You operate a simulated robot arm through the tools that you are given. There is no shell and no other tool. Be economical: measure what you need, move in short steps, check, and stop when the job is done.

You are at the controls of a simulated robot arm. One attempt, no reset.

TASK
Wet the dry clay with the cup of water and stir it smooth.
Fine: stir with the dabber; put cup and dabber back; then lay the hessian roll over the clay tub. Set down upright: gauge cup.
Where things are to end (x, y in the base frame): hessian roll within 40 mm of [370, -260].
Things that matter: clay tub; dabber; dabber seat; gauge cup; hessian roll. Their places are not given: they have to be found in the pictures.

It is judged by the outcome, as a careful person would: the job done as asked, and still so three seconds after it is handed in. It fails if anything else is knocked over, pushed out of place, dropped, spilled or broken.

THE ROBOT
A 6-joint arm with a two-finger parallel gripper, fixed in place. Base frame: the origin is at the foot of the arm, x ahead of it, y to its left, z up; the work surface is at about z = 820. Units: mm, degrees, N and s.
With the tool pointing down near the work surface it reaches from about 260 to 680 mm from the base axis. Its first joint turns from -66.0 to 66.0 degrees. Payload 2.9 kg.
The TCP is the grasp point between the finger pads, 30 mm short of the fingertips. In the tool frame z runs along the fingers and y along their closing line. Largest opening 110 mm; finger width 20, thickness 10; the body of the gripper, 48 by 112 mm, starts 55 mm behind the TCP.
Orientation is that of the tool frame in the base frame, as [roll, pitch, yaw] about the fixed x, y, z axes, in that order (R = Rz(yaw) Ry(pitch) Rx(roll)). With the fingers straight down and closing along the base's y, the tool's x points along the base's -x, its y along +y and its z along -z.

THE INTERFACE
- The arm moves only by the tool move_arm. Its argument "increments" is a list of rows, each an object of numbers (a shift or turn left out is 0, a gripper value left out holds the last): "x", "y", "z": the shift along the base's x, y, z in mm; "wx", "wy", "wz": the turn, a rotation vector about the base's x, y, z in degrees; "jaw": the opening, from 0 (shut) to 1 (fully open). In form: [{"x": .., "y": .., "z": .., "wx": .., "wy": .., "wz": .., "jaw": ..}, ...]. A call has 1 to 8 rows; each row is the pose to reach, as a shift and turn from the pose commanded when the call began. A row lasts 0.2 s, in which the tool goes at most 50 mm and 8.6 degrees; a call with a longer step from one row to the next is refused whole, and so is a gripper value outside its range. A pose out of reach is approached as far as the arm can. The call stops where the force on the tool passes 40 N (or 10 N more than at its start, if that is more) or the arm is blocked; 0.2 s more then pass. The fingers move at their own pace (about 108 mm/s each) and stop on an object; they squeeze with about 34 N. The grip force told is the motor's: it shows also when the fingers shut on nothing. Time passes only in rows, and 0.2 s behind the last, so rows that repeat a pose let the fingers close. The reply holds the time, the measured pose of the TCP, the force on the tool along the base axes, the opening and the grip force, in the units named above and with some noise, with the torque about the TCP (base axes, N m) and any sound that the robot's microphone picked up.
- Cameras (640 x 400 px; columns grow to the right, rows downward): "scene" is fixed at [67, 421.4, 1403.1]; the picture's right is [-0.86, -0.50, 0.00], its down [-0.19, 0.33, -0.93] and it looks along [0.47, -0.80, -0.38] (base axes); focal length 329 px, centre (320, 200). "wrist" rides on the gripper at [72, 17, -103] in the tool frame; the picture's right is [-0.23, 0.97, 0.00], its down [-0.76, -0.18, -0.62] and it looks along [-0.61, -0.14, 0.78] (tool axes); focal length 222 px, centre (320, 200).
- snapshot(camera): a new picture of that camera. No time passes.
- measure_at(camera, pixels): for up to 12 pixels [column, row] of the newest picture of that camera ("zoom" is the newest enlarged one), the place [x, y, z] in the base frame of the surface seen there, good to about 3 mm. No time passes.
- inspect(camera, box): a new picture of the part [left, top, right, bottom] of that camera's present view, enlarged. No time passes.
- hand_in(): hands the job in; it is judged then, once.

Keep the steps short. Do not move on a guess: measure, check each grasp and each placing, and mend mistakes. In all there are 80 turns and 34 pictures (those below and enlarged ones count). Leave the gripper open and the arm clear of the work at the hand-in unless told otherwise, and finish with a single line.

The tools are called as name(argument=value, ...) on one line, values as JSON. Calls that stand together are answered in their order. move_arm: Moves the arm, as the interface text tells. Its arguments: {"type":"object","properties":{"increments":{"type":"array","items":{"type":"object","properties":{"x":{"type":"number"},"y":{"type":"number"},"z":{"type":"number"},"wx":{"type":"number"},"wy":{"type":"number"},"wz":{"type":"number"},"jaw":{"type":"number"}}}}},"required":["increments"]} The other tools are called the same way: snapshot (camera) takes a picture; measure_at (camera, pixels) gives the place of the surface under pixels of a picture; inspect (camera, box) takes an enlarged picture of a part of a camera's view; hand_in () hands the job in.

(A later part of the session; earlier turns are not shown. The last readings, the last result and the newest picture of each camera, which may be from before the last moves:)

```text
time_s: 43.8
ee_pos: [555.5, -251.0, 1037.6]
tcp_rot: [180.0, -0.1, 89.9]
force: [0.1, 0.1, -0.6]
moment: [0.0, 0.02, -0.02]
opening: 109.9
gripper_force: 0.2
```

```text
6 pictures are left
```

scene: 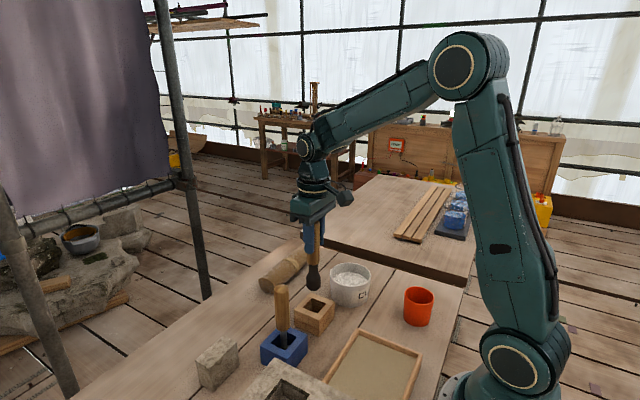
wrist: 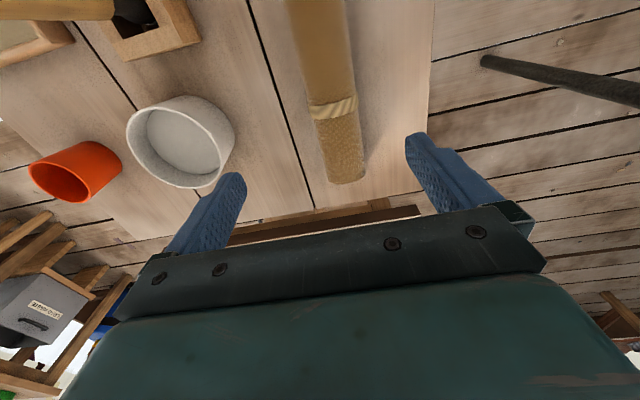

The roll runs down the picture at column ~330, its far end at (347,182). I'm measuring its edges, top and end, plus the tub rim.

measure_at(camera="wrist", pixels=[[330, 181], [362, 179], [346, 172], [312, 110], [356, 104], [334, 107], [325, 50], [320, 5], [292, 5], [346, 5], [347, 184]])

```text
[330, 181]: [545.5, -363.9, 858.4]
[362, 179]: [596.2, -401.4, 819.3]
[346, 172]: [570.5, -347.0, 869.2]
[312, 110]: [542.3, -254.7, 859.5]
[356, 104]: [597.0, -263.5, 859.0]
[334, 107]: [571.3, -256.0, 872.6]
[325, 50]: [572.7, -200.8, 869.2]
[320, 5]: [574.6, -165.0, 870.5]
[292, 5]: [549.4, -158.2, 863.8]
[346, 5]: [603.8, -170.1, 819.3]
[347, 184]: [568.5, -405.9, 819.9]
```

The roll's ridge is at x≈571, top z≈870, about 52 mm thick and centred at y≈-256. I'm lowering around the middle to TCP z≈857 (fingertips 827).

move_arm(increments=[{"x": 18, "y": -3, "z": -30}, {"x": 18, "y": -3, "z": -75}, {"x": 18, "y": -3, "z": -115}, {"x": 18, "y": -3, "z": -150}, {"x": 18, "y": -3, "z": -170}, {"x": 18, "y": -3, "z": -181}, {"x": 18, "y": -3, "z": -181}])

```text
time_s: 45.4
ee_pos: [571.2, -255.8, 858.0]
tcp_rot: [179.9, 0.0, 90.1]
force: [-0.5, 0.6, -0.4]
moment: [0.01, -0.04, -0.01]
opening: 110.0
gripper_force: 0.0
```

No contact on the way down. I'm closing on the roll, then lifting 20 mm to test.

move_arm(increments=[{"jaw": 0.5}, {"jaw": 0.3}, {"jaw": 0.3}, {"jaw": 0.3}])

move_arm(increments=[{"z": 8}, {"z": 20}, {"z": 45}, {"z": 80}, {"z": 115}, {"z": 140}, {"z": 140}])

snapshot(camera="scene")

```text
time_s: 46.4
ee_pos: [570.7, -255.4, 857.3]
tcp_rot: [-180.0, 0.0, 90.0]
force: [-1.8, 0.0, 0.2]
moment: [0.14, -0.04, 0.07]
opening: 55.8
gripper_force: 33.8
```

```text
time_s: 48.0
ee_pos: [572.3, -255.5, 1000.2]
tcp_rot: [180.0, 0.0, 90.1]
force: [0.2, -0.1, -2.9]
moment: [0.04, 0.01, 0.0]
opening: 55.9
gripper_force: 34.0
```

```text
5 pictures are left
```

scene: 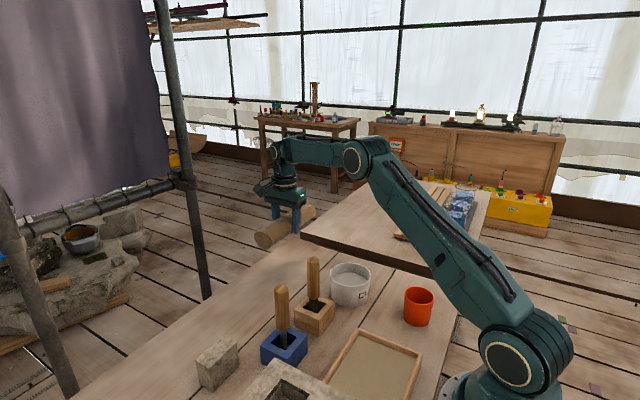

## What you have to do:
Quote the data above in full, leaving out the pictures it holds.

## The output:
You operate a simulated robot arm through the tools that you are given. There is no shell and no other tool. Be economical: measure what you need, move in short steps, check, and stop when the job is done.

You are at the controls of a simulated robot arm. One attempt, no reset.

TASK
Wet the dry clay with the cup of water and stir it smooth.
Fine: stir with the dabber; put cup and dabber back; then lay the hessian roll over the clay tub. Set down upright: gauge cup.
Where things are to end (x, y in the base frame): hessian roll within 40 mm of [370, -260].
Things that matter: clay tub; dabber; dabber seat; gauge cup; hessian roll. Their places are not given: they have to be found in the pictures.

It is judged by the outcome, as a careful person would: the job done as asked, and still so three seconds after it is handed in. It fails if anything else is knocked over, pushed out of place, dropped, spilled or broken.

THE ROBOT
A 6-joint arm with a two-finger parallel gripper, fixed in place. Base frame: the origin is at the foot of the arm, x ahead of it, y to its left, z up; the work surface is at about z = 820. Units: mm, degrees, N and s.
With the tool pointing down near the work surface it reaches from about 260 to 680 mm from the base axis. Its first joint turns from -66.0 to 66.0 degrees. Payload 2.9 kg.
The TCP is the grasp point between the finger pads, 30 mm short of the fingertips. In the tool frame z runs along the fingers and y along their closing line. Largest opening 110 mm; finger width 20, thickness 10; the body of the gripper, 48 by 112 mm, starts 55 mm behind the TCP.
Orientation is that of the tool frame in the base frame, as [roll, pitch, yaw] about the fixed x, y, z axes, in that order (R = Rz(yaw) Ry(pitch) Rx(roll)). With the fingers straight down and closing along the base's y, the tool's x points along the base's -x, its y along +y and its z along -z.

THE INTERFACE
- The arm moves only by the tool move_arm. Its argument "increments" is a list of rows, each an object of numbers (a shift or turn left out is 0, a gripper value left out holds the last): "x", "y", "z": the shift along the base's x, y, z in mm; "wx", "wy", "wz": the turn, a rotation vector about the base's x, y, z in degrees; "jaw": the opening, from 0 (shut) to 1 (fully open). In form: [{"x": .., "y": .., "z": .., "wx": .., "wy": .., "wz": .., "jaw": ..}, ...]. A call has 1 to 8 rows; each row is the pose to reach, as a shift and turn from the pose commanded when the call began. A row lasts 0.2 s, in which the tool goes at most 50 mm and 8.6 degrees; a call with a longer step from one row to the next is refused whole, and so is a gripper value outside its range. A pose out of reach is approached as far as the arm can. The call stops where the force on the tool passes 40 N (or 10 N more than at its start, if that is more) or the arm is blocked; 0.2 s more then pass. The fingers move at their own pace (about 108 mm/s each) and stop on an object; they squeeze with about 34 N. The grip force told is the motor's: it shows also when the fingers shut on nothing. Time passes only in rows, and 0.2 s behind the last, so rows that repeat a pose let the fingers close. The reply holds the time, the measured pose of the TCP, the force on the tool along the base axes, the opening and the grip force, in the units named above and with some noise, with the torque about the TCP (base axes, N m) and any sound that the robot's microphone picked up.
- Cameras (640 x 400 px; columns grow to the right, rows downward): "scene" is fixed at [67, 421.4, 1403.1]; the picture's right is [-0.86, -0.50, 0.00], its down [-0.19, 0.33, -0.93] and it looks along [0.47, -0.80, -0.38] (base axes); focal length 329 px, centre (320, 200). "wrist" rides on the gripper at [72, 17, -103] in the tool frame; the picture's right is [-0.23, 0.97, 0.00], its down [-0.76, -0.18, -0.62] and it looks along [-0.61, -0.14, 0.78] (tool axes); focal length 222 px, centre (320, 200).
- snapshot(camera): a new picture of that camera. No time passes.
- measure_at(camera, pixels): for up to 12 pixels [column, row] of the newest picture of that camera ("zoom" is the newest enlarged one), the place [x, y, z] in the base frame of the surface seen there, good to about 3 mm. No time passes.
- inspect(camera, box): a new picture of the part [left, top, right, bottom] of that camera's present view, enlarged. No time passes.
- hand_in(): hands the job in; it is judged then, once.

Keep the steps short. Do not move on a guess: measure, check each grasp and each placing, and mend mistakes. In all there are 80 turns and 34 pictures (those below and enlarged ones count). Leave the gripper open and the arm clear of the work at the hand-in unless told otherwise, and finish with a single line.

The tools are called as name(argument=value, ...) on one line, values as JSON. Calls that stand together are answered in their order. move_arm: Moves the arm, as the interface text tells. Its arguments: {"type":"object","properties":{"increments":{"type":"array","items":{"type":"object","properties":{"x":{"type":"number"},"y":{"type":"number"},"z":{"type":"number"},"wx":{"type":"number"},"wy":{"type":"number"},"wz":{"type":"number"},"jaw":{"type":"number"}}}}},"required":["increments"]} The other tools are called the same way: snapshot (camera) takes a picture; measure_at (camera, pixels) gives the place of the surface under pixels of a picture; inspect (camera, box) takes an enlarged picture of a part of a camera's view; hand_in () hands the job in.

(A later part of the session; earlier turns are not shown. The last readings, the last result and the newest picture of each camera, which may be from before the last moves:)

```text
time_s: 43.8
ee_pos: [555.5, -251.0, 1037.6]
tcp_rot: [180.0, -0.1, 89.9]
force: [0.1, 0.1, -0.6]
moment: [0.0, 0.02, -0.02]
opening: 109.9
gripper_force: 0.2
```

```text
6 pictures are left
```

scene: 
wrist: 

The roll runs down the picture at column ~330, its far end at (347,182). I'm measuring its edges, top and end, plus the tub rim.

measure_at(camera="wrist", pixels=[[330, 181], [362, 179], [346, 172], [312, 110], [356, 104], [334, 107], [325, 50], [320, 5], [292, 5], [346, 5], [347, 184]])

```text
[330, 181]: [545.5, -363.9, 858.4]
[362, 179]: [596.2, -401.4, 819.3]
[346, 172]: [570.5, -347.0, 869.2]
[312, 110]: [542.3, -254.7, 859.5]
[356, 104]: [597.0, -263.5, 859.0]
[334, 107]: [571.3, -256.0, 872.6]
[325, 50]: [572.7, -200.8, 869.2]
[320, 5]: [574.6, -165.0, 870.5]
[292, 5]: [549.4, -158.2, 863.8]
[346, 5]: [603.8, -170.1, 819.3]
[347, 184]: [568.5, -405.9, 819.9]
```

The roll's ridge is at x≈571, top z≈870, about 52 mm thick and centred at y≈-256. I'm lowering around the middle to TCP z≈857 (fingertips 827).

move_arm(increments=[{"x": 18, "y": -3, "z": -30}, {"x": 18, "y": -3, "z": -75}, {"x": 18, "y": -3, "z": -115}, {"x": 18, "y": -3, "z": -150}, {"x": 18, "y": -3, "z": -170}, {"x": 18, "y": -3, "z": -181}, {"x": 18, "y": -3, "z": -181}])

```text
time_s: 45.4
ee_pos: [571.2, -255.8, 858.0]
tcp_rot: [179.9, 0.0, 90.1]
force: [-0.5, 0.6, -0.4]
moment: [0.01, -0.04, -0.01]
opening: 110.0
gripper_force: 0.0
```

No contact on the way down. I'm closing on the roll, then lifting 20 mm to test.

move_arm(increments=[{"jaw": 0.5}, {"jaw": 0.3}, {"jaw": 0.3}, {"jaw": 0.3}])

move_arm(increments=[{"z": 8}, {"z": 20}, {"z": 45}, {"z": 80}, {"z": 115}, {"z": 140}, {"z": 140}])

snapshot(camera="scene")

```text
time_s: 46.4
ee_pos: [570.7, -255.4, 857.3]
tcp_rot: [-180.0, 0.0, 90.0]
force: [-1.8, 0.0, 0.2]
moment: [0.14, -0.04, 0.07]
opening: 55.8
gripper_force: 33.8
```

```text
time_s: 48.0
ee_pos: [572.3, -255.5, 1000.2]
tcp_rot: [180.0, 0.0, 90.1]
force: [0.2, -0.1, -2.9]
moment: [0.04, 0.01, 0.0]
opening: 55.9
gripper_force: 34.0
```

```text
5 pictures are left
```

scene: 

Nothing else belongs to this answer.